● Instructions to follow: Repeat the text block that opens with "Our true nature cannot" in full.
Data segment start
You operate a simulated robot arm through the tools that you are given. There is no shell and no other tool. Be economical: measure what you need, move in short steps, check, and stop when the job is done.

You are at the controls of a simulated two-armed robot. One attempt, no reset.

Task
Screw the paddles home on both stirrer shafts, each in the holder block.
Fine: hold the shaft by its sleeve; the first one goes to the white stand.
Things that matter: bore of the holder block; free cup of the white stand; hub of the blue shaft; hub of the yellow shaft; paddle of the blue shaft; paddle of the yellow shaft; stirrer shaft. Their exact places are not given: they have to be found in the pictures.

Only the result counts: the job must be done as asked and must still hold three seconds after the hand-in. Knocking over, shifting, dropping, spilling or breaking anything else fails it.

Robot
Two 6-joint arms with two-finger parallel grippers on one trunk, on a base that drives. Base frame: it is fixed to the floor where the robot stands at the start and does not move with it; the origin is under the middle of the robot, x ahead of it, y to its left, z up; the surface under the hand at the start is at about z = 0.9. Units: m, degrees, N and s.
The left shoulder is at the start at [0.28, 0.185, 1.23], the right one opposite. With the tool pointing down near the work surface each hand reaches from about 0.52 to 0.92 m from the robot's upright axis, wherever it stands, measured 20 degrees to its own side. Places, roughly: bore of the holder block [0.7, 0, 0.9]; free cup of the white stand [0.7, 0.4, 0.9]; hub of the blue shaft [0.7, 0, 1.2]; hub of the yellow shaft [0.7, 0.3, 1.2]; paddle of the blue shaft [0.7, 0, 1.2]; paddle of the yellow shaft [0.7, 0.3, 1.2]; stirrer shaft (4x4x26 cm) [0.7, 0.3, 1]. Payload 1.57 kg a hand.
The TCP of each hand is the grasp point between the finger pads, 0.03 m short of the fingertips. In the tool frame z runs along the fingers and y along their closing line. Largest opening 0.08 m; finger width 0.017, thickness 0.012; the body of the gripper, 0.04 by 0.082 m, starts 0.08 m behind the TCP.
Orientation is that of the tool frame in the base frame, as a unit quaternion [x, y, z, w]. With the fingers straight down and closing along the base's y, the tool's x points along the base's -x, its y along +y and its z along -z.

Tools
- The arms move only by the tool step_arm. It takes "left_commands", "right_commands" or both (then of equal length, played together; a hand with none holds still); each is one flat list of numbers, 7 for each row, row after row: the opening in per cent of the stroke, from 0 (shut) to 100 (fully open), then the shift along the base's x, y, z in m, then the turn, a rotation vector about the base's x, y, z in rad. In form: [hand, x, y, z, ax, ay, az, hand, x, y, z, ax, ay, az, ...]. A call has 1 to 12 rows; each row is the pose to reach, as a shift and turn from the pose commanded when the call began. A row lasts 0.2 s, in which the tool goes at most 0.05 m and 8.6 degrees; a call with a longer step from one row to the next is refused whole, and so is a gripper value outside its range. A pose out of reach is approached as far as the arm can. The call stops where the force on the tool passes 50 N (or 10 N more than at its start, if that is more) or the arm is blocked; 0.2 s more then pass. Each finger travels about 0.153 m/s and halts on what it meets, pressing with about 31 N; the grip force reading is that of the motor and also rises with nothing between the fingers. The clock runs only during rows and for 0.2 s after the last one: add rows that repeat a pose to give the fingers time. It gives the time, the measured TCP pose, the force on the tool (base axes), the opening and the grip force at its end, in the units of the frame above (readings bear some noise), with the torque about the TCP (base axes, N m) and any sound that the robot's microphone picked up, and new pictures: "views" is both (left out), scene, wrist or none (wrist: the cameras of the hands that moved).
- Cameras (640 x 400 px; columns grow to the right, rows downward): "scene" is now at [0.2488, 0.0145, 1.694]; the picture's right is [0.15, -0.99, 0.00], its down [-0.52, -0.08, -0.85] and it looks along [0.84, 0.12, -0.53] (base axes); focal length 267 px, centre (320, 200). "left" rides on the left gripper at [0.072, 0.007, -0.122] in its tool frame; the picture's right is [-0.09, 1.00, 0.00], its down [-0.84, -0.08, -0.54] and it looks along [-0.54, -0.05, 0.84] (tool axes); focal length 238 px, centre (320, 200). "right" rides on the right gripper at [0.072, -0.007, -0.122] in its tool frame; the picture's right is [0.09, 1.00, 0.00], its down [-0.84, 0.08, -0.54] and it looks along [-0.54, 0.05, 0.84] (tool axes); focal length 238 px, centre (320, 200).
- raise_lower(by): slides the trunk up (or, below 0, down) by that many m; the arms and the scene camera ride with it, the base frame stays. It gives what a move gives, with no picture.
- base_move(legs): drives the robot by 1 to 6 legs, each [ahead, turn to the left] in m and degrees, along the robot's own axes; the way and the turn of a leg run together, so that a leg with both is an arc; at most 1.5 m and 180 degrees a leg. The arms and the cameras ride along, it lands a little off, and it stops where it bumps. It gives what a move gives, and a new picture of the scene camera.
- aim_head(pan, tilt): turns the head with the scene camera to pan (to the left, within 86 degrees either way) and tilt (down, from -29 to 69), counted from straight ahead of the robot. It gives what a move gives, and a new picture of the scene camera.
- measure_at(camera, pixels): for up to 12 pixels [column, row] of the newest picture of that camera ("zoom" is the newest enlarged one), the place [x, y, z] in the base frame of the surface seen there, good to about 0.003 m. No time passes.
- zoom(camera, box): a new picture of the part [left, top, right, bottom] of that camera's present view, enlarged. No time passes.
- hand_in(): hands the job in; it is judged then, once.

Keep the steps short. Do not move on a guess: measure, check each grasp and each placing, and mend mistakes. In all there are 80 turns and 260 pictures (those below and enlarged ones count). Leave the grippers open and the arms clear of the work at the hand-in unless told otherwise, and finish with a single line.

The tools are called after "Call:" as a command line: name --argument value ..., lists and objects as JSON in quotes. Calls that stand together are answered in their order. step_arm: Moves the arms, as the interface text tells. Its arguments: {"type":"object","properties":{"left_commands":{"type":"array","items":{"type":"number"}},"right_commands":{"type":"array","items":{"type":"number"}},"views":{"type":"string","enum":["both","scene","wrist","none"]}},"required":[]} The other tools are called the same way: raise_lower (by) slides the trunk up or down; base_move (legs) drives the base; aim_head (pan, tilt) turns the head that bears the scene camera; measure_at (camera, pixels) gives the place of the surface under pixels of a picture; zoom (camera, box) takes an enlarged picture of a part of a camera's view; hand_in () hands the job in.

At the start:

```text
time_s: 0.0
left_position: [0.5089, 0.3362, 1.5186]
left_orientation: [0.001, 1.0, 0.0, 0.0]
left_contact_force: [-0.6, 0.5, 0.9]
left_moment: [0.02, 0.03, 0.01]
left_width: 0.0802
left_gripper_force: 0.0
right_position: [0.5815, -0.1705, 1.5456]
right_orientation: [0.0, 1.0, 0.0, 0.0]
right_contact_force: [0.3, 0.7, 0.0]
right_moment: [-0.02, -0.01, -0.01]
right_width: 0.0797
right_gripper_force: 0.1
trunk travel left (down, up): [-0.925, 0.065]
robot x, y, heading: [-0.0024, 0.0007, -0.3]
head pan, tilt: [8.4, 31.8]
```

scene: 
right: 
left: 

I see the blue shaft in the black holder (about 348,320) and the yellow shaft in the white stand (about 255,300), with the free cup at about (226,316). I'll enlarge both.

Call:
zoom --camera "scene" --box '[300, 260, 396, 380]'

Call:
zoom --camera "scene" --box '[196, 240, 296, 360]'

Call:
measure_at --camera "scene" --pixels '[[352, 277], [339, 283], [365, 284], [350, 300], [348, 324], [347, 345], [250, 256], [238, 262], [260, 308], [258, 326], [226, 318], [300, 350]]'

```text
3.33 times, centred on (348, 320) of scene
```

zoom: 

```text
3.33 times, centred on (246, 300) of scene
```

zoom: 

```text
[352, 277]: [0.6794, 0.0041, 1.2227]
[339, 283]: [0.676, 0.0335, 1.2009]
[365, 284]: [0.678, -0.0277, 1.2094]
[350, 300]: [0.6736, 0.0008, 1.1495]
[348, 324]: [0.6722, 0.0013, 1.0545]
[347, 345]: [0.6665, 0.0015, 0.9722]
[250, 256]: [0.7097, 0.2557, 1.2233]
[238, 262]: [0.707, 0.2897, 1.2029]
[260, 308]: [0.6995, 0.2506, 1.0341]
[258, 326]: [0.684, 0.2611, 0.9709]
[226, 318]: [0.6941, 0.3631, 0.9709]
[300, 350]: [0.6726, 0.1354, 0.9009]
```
Data segment end
Text block start
Our true nature cannot be expressed in words. However, consciousness, awareness, beingness, and presence are some words that come closest to defining what we are, here, right now. We always start from this moment now, from the present.
So, what can be said to be real right now is you are alive, present, and reading this book. What is real now is your existence. You are conscious of existing, of being alive. Your true nature is consciousness itself. It is the one thing always present, whether you are asleep or awake, and whether you are aware of it or not.
What you are in your essence is the lucid, unchanging consciousness giving birth to everything in the world of the senses, including all your thoughts, stories, memories, and to your body, mind, and this unique personality called “you.” To understand this is to grasp the literal meaning of the words attributed to St. Francis: “What we are looking for is what is looking.” You become aware of yourself, your true nature, as consciousness, awareness, or presence itself.
Now, most people are not aware of this. They tend to live as if in a dream—a dream which sometimes turns into a nightmare. They take their ego and their thoughts—the personal “self” and its many stories—to be real, are caught in habitual patterns of conflict, self-doubt, and worry, and have only occasional glimpses of the timeless beauty
and mystery of existence.
The goal of spiritual or transformational work is to wake up from the dream. It is to break free of the internal dialogue. It is to see through the mind-created illusion of “me, myself, and my story,” the imaginary world you have created between your ears, making you feel separate and apart from others.
These stories, memories, and experiences have shaped your personality but they are still only your stories. They may have been real once, but are definitely not real now. They are an imaginary world existing inside your head, in the form of fleeting thoughts, beliefs, pictures, and ideas of “self,” with corresponding feelings and emotions in your body. And they are always changing, always coming and going, yet you, as the awareness which sees them, experiences them, are always here.
Text block end
● Final answer:
Our true nature cannot be expressed in words. However, consciousness, awareness, beingness, and presence are some words that come closest to defining what we are, here, right now. We always start from this moment now, from the present.
So, what can be said to be real right now is you are alive, present, and reading this book. What is real now is your existence. You are conscious of existing, of being alive. Your true nature is consciousness itself. It is the one thing always present, whether you are asleep or awake, and whether you are aware of it or not.
What you are in your essence is the lucid, unchanging consciousness giving birth to everything in the world of the senses, including all your thoughts, stories, memories, and to your body, mind, and this unique personality called “you.” To understand this is to grasp the literal meaning of the words attributed to St. Francis: “What we are looking for is what is looking.” You become aware of yourself, your true nature, as consciousness, awareness, or presence itself.
Now, most people are not aware of this. They tend to live as if in a dream—a dream which sometimes turns into a nightmare. They take their ego and their thoughts—the personal “self” and its many stories—to be real, are caught in habitual patterns of conflict, self-doubt, and worry, and have only occasional glimpses of the timeless beauty
and mystery of existence.
The goal of spiritual or transformational work is to wake up from the dream. It is to break free of the internal dialogue. It is to see through the mind-created illusion of “me, myself, and my story,” the imaginary world you have created between your ears, making you feel separate and apart from others.
These stories, memories, and experiences have shaped your personality but they are still only your stories. They may have been real once, but are definitely not real now. They are an imaginary world existing inside your head, in the form of fleeting thoughts, beliefs, pictures, and ideas of “self,” with corresponding feelings and emotions in your body. And they are always changing, always coming and going, yet you, as the awareness which sees them, experiences them, are always here.